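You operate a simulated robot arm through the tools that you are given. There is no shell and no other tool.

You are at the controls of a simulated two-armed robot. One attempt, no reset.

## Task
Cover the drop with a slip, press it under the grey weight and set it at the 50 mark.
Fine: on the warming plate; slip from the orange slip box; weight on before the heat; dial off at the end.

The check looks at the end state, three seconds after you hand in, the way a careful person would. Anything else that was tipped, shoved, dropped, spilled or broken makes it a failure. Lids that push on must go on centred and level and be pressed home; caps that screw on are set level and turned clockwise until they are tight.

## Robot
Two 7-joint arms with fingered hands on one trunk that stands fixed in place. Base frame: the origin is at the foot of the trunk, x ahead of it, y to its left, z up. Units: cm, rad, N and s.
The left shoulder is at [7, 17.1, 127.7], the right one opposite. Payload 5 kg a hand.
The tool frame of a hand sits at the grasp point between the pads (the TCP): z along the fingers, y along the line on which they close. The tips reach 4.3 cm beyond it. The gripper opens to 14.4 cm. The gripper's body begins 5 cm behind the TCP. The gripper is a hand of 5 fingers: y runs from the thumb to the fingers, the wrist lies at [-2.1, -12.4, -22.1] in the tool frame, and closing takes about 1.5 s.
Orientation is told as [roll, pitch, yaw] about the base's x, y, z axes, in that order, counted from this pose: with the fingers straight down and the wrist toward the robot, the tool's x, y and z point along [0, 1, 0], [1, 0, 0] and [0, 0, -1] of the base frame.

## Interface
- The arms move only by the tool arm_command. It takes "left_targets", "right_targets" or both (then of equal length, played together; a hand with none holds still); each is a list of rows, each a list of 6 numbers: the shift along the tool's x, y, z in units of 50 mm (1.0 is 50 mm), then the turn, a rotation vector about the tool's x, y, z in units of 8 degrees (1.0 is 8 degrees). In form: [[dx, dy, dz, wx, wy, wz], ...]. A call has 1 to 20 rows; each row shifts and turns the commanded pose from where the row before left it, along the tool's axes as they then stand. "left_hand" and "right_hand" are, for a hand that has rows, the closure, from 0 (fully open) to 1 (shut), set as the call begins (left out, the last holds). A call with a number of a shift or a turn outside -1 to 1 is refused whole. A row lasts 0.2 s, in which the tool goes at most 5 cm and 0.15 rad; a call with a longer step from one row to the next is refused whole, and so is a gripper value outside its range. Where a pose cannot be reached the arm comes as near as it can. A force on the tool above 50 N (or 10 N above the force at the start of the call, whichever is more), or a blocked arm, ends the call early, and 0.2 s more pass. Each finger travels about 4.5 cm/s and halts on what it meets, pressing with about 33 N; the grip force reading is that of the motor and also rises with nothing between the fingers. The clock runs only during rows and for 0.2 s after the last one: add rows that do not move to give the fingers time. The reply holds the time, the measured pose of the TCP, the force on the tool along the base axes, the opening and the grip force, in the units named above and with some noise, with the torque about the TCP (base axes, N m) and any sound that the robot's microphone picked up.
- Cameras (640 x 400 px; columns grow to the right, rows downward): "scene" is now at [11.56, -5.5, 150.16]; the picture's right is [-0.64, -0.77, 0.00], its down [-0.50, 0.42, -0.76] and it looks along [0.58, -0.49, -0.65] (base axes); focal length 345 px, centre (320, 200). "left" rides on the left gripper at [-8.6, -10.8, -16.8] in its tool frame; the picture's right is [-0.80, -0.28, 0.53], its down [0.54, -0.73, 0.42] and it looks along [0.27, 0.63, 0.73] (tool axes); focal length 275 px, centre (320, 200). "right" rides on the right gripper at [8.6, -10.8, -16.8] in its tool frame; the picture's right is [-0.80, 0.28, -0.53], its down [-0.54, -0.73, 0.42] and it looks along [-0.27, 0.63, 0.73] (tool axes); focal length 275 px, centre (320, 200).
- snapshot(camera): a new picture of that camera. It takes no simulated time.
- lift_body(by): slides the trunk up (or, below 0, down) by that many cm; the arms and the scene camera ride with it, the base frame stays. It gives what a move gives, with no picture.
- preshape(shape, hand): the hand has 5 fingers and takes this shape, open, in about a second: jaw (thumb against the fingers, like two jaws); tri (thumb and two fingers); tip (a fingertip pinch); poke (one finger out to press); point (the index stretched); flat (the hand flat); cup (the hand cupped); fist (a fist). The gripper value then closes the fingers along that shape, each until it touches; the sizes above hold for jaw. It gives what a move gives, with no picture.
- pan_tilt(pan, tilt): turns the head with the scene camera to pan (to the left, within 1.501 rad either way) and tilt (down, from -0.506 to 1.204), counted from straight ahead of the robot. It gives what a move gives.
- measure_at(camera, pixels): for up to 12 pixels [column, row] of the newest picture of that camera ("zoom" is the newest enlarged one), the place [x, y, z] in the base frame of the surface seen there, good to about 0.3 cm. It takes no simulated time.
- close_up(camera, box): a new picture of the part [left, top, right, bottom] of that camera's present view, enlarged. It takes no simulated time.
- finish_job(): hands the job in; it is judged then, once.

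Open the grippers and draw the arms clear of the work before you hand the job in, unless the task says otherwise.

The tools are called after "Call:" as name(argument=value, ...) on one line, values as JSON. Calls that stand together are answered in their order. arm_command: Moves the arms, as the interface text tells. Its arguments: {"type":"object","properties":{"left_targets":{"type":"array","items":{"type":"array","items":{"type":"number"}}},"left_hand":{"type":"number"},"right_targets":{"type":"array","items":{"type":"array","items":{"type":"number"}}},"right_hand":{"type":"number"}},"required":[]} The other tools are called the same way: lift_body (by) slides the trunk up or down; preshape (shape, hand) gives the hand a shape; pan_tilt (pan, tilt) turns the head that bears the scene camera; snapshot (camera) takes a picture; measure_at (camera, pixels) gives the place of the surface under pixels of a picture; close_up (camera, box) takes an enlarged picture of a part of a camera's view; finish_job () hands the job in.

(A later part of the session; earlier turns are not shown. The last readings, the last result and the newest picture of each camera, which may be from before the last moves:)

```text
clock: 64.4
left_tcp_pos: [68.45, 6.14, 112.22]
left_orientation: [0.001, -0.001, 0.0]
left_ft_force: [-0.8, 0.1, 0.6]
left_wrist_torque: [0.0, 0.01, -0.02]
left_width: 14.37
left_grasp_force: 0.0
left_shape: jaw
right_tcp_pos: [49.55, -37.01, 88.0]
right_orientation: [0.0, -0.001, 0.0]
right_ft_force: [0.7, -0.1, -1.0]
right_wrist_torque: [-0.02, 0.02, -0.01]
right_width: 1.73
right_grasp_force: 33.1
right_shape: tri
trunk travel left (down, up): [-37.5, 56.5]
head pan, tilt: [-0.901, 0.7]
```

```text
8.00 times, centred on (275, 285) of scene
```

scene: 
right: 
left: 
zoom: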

AIM - Print all of the data exactly as it was given. Use JSON: a list with one string for each line that is not empty.

FINISHED EXERCISE -
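[
  "You operate a simulated robot arm through the tools that you are given. There is no shell and no other tool.",
  "You are at the controls of a simulated two-armed robot. One attempt, no reset.",
  "## Task",
  "Cover the drop with a slip, press it under the grey weight and set it at the 50 mark.",
  "Fine: on the warming plate; slip from the orange slip box; weight on before the heat; dial off at the end.",
  "The check looks at the end state, three seconds after you hand in, the way a careful person would. Anything else that was tipped, shoved, dropped, spilled or broken makes it a failure. Lids that push on must go on centred and level and be pressed home; caps that screw on are set level and turned clockwise until they are tight.",
  "## Robot",
  "Two 7-joint arms with fingered hands on one trunk that stands fixed in place. Base frame: the origin is at the foot of the trunk, x ahead of it, y to its left, z up. Units: cm, rad, N and s.",
  "The left shoulder is at [7, 17.1, 127.7], the right one opposite. Payload 5 kg a hand.",
  "The tool frame of a hand sits at the grasp point between the pads (the TCP): z along the fingers, y along the line on which they close. The tips reach 4.3 cm beyond it. The gripper opens to 14.4 cm. The gripper's body begins 5 cm behind the TCP. The gripper is a hand of 5 fingers: y runs from the thumb to the fingers, the wrist lies at [-2.1, -12.4, -22.1] in the tool frame, and closing takes about 1.5 s.",
  "Orientation is told as [roll, pitch, yaw] about the base's x, y, z axes, in that order, counted from this pose: with the fingers straight down and the wrist toward the robot, the tool's x, y and z point along [0, 1, 0], [1, 0, 0] and [0, 0, -1] of the base frame.",
  "## Interface",
  "- The arms move only by the tool arm_command. It takes \"left_targets\", \"right_targets\" or both (then of equal length, played together; a hand with none holds still); each is a list of rows, each a list of 6 numbers: the shift along the tool's x, y, z in units of 50 mm (1.0 is 50 mm), then the turn, a rotation vector about the tool's x, y, z in units of 8 degrees (1.0 is 8 degrees). In form: [[dx, dy, dz, wx, wy, wz], ...]. A call has 1 to 20 rows; each row shifts and turns the commanded pose from where the row before left it, along the tool's axes as they then stand. \"left_hand\" and \"right_hand\" are, for a hand that has rows, the closure, from 0 (fully open) to 1 (shut), set as the call begins (left out, the last holds). A call with a number of a shift or a turn outside -1 to 1 is refused whole. A row lasts 0.2 s, in which the tool goes at most 5 cm and 0.15 rad; a call with a longer step from one row to the next is refused whole, and so is a gripper value outside its range. Where a pose cannot be reached the arm comes as near as it can. A force on the tool above 50 N (or 10 N above the force at the start of the call, whichever is more), or a blocked arm, ends the call early, and 0.2 s more pass. Each finger travels about 4.5 cm/s and halts on what it meets, pressing with about 33 N; the grip force reading is that of the motor and also rises with nothing between the fingers. The clock runs only during rows and for 0.2 s after the last one: add rows that do not move to give the fingers time. The reply holds the time, the measured pose of the TCP, the force on the tool along the base axes, the opening and the grip force, in the units named above and with some noise, with the torque about the TCP (base axes, N m) and any sound that the robot's microphone picked up.",
  "- Cameras (640 x 400 px; columns grow to the right, rows downward): \"scene\" is now at [11.56, -5.5, 150.16]; the picture's right is [-0.64, -0.77, 0.00], its down [-0.50, 0.42, -0.76] and it looks along [0.58, -0.49, -0.65] (base axes); focal length 345 px, centre (320, 200). \"left\" rides on the left gripper at [-8.6, -10.8, -16.8] in its tool frame; the picture's right is [-0.80, -0.28, 0.53], its down [0.54, -0.73, 0.42] and it looks along [0.27, 0.63, 0.73] (tool axes); focal length 275 px, centre (320, 200). \"right\" rides on the right gripper at [8.6, -10.8, -16.8] in its tool frame; the picture's right is [-0.80, 0.28, -0.53], its down [-0.54, -0.73, 0.42] and it looks along [-0.27, 0.63, 0.73] (tool axes); focal length 275 px, centre (320, 200).",
  "- snapshot(camera): a new picture of that camera. It takes no simulated time.",
  "- lift_body(by): slides the trunk up (or, below 0, down) by that many cm; the arms and the scene camera ride with it, the base frame stays. It gives what a move gives, with no picture.",
  "- preshape(shape, hand): the hand has 5 fingers and takes this shape, open, in about a second: jaw (thumb against the fingers, like two jaws); tri (thumb and two fingers); tip (a fingertip pinch); poke (one finger out to press); point (the index stretched); flat (the hand flat); cup (the hand cupped); fist (a fist). The gripper value then closes the fingers along that shape, each until it touches; the sizes above hold for jaw. It gives what a move gives, with no picture.",
  "- pan_tilt(pan, tilt): turns the head with the scene camera to pan (to the left, within 1.501 rad either way) and tilt (down, from -0.506 to 1.204), counted from straight ahead of the robot. It gives what a move gives.",
  "- measure_at(camera, pixels): for up to 12 pixels [column, row] of the newest picture of that camera (\"zoom\" is the newest enlarged one), the place [x, y, z] in the base frame of the surface seen there, good to about 0.3 cm. It takes no simulated time.",
  "- close_up(camera, box): a new picture of the part [left, top, right, bottom] of that camera's present view, enlarged. It takes no simulated time.",
  "- finish_job(): hands the job in; it is judged then, once.",
  "Open the grippers and draw the arms clear of the work before you hand the job in, unless the task says otherwise.",
  "The tools are called after \"Call:\" as name(argument=value, ...) on one line, values as JSON. Calls that stand together are answered in their order. arm_command: Moves the arms, as the interface text tells. Its arguments: {\"type\":\"object\",\"properties\":{\"left_targets\":{\"type\":\"array\",\"items\":{\"type\":\"array\",\"items\":{\"type\":\"number\"}}},\"left_hand\":{\"type\":\"number\"},\"right_targets\":{\"type\":\"array\",\"items\":{\"type\":\"array\",\"items\":{\"type\":\"number\"}}},\"right_hand\":{\"type\":\"number\"}},\"required\":[]} The other tools are called the same way: lift_body (by) slides the trunk up or down; preshape (shape, hand) gives the hand a shape; pan_tilt (pan, tilt) turns the head that bears the scene camera; snapshot (camera) takes a picture; measure_at (camera, pixels) gives the place of the surface under pixels of a picture; close_up (camera, box) takes an enlarged picture of a part of a camera's view; finish_job () hands the job in.",
  "(A later part of the session; earlier turns are not shown. The last readings, the last result and the newest picture of each camera, which may be from before the last moves:)",
  "```text",
  "clock: 64.4",
  "left_tcp_pos: [68.45, 6.14, 112.22]",
  "left_orientation: [0.001, -0.001, 0.0]",
  "left_ft_force: [-0.8, 0.1, 0.6]",
  "left_wrist_torque: [0.0, 0.01, -0.02]",
  "left_width: 14.37",
  "left_grasp_force: 0.0",
  "left_shape: jaw",
  "right_tcp_pos: [49.55, -37.01, 88.0]",
  "right_orientation: [0.0, -0.001, 0.0]",
  "right_ft_force: [0.7, -0.1, -1.0]",
  "right_wrist_torque: [-0.02, 0.02, -0.01]",
  "right_width: 1.73",
  "right_grasp_force: 33.1",
  "right_shape: tri",
  "trunk travel left (down, up): [-37.5, 56.5]",
  "head pan, tilt: [-0.901, 0.7]",
  "```",
  "```text",
  "8.00 times, centred on (275, 285) of scene",
  "```",
  "scene: ",
  "right: ",
  "left: ",
  "zoom:"
]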